Is the recruiting landscape what you thought it would be when you took this job now that you’re on the road and selling the program?
“It’s totally different from what I thought recruiting would be. It’s very different from when I came to school. I was a high school All-American, but even the guys I played with like Rick Fox, King Rice, J.R. Reid, there’s a reason why we picked Carolina. We wanted to be a part of this community, we wanted to be a part of this university, we wanted to be a part of this program. We wanted to be coached by Coach Smith and Coach Guthridge, and we wanted to get a degree and education from the University of North Carolina. When we came here, we had the idea of how we can serve this place. Not that it’s bad, but kids don’t think of it that way anymore. They’re deciding, in large part, what place can serve me the best? So many times I think kids, not only here, but in other places, they don’t unpack their bags. They don’t have two feet in this place, and that’s a thing that saddens me.
"This place is beautiful. To be in a hurry to leave this place, I don’t understand it. So many kids today, we very rarely have relationships or deal with relationships where it’s the mom and the dad and the high school coach.

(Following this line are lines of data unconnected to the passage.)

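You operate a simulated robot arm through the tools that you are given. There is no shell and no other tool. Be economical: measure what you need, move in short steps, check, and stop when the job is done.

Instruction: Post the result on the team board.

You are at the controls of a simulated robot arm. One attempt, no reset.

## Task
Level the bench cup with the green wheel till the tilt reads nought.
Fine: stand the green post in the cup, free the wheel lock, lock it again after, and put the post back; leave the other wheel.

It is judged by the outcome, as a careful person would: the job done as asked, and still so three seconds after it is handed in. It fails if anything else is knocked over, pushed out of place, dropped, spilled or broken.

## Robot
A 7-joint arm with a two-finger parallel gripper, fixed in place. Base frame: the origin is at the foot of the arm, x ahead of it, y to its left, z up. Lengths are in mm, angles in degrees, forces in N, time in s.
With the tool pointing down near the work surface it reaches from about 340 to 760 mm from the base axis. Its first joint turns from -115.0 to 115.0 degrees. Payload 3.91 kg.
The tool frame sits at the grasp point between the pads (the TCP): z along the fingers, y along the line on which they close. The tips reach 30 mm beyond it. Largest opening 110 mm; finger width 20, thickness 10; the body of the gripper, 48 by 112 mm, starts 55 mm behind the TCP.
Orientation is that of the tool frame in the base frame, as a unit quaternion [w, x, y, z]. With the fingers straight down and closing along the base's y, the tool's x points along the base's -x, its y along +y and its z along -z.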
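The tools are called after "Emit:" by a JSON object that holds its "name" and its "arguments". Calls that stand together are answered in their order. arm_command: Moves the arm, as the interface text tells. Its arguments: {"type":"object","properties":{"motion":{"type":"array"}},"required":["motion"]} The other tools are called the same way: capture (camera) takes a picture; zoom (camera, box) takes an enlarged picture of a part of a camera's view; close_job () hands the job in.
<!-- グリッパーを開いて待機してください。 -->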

There’s so many people that we’re talking to. The circle around these kids is unbelievable. Even though I love talking about Carolina, I love selling this program, I love telling recruits and families and coaches the experience I had here and what a beautiful place this is, I want guys that want to be here. I want guys that want to be a part of this place. I want guys that want to want to come here and serve this community and this organization and this basketball program. Those are the guys that we want here. It’s changed a little bit. To be honest with you, it saddens me.”